Toy World Inc leaves its machinery idle for seven months. This shows that the company is underutilizing its capital outlay. Moreover, during the idle period, the machinery requires servicing to ensure that it is usable. Careful planning can reduce the costs involved in servicing a non-operating company. In the case of Toy World, it is safe to assume that the storage costs are fixed up to a certain level. However, the company only produces the toys on a seasonal basis. Therefore, the costs of storage are sometimes incurred while the company is not in operation. The management can minimize these costs by utilizing the storage to generate profit.

Conclusion

Toy World Inc has accompanied that manufactured plastic toys for children. The company had been profitable for a given period. However, their profits are rapidly declining and the manager is considering the alternative option to maintain the profitability of the company. In this article, we have discussed the financial ratios that the president can use to determine whether the course of action he is taking is economically viable. Moreover, the article provides possible solutions to the challenges the company is facing.

Works Cited

Ehrhardt, Michael and Brigham, Eugene. Corporate Finance: A Focused Approach. New York: Wiley & Sons, 2005. Print.

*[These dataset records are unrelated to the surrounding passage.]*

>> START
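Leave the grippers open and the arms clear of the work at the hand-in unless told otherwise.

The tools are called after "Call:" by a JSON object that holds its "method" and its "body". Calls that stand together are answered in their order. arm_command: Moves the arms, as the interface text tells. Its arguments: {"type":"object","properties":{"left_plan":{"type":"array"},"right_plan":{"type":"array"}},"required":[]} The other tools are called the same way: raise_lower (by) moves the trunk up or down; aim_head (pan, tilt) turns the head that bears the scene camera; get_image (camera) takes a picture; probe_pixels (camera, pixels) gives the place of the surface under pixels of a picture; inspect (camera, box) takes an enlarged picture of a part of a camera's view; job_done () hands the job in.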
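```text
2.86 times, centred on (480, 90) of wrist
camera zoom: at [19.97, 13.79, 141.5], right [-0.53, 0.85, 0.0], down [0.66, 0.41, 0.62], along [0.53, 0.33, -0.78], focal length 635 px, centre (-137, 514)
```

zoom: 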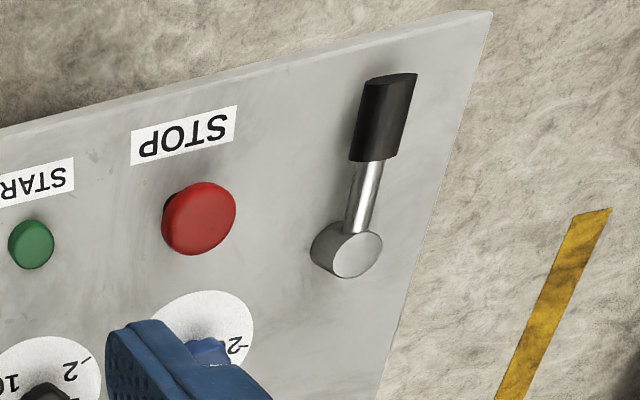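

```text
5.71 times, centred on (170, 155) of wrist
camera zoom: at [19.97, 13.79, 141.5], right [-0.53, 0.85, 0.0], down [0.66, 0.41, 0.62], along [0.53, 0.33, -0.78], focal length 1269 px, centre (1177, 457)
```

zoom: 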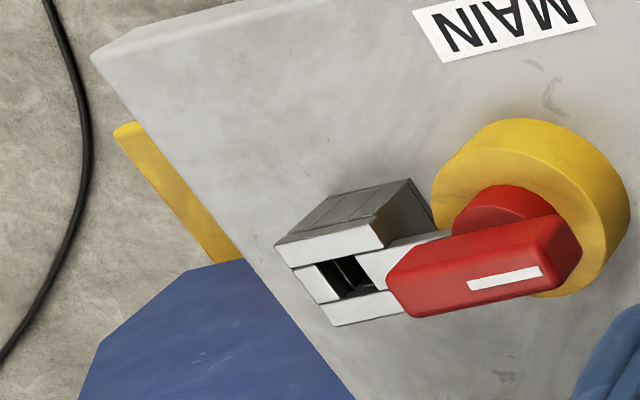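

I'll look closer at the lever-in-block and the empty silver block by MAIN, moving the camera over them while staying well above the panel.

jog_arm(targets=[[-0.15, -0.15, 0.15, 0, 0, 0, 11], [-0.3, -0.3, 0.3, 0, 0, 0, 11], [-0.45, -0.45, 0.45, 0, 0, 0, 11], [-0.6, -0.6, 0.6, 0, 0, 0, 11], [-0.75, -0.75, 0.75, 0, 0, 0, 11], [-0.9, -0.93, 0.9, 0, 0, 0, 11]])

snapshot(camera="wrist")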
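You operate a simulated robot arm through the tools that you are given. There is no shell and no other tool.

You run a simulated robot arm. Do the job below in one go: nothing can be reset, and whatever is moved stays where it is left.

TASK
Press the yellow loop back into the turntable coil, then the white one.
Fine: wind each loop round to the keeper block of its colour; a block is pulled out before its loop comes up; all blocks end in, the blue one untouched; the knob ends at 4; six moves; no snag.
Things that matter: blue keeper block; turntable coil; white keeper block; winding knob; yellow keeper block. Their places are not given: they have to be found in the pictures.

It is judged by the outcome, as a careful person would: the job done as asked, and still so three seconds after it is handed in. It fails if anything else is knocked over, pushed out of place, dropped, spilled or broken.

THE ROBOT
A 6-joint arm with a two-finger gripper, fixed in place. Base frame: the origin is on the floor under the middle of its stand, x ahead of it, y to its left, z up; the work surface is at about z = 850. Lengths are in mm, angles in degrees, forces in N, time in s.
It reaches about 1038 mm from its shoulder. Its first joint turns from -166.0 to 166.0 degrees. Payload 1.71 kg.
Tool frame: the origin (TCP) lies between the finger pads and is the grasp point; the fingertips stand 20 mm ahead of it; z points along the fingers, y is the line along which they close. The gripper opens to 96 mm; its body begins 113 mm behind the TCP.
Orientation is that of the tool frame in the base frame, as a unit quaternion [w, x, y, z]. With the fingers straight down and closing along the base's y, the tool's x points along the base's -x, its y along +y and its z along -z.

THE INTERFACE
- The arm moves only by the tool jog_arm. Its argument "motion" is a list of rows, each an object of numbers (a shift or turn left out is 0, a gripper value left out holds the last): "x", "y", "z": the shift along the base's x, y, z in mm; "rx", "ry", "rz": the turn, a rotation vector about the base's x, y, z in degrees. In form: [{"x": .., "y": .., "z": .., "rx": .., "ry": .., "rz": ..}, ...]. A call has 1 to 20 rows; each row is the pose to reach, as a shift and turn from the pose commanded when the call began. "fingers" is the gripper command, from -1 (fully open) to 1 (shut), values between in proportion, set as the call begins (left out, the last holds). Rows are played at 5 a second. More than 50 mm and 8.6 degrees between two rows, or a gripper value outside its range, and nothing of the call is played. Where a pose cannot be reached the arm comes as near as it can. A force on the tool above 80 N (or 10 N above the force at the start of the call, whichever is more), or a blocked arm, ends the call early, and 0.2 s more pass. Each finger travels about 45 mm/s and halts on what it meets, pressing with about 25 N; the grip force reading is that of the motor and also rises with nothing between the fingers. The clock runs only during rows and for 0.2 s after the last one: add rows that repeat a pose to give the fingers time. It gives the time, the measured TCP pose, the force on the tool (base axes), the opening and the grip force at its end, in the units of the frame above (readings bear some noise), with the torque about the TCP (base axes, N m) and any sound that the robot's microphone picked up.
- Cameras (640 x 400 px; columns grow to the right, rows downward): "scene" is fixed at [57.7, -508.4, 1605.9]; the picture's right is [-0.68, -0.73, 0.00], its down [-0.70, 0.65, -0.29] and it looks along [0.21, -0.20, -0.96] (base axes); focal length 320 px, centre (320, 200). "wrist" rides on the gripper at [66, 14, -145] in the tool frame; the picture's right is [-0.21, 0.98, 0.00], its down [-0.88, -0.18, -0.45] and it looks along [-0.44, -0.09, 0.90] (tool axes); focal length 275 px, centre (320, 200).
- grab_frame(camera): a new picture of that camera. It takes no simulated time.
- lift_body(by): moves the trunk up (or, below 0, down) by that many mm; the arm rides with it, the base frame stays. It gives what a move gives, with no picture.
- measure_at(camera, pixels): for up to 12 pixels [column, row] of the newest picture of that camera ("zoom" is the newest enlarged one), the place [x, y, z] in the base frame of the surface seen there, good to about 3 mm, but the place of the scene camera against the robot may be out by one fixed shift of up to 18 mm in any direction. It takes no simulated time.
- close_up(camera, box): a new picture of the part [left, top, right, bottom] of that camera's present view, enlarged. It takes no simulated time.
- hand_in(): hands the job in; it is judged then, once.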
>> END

Harvard Business School. “Toy World, Inc”. Harvard University Press 295.73 (1996): 1-6. Print.

Herrold, Claudia. “How to Carve a Pie.” Foundation News and Commentary, 41.4. (2000): 56-74. Print.

Hordes, Mark and McMann, Dean. “Alternative Models for Building Wealth.” The Professional Journal 25.2 (2000): 200-215. Print.

Schornstein, Sheri. “Who Do You Trust?” Association Management 52.11 (2000): 10-67. Print.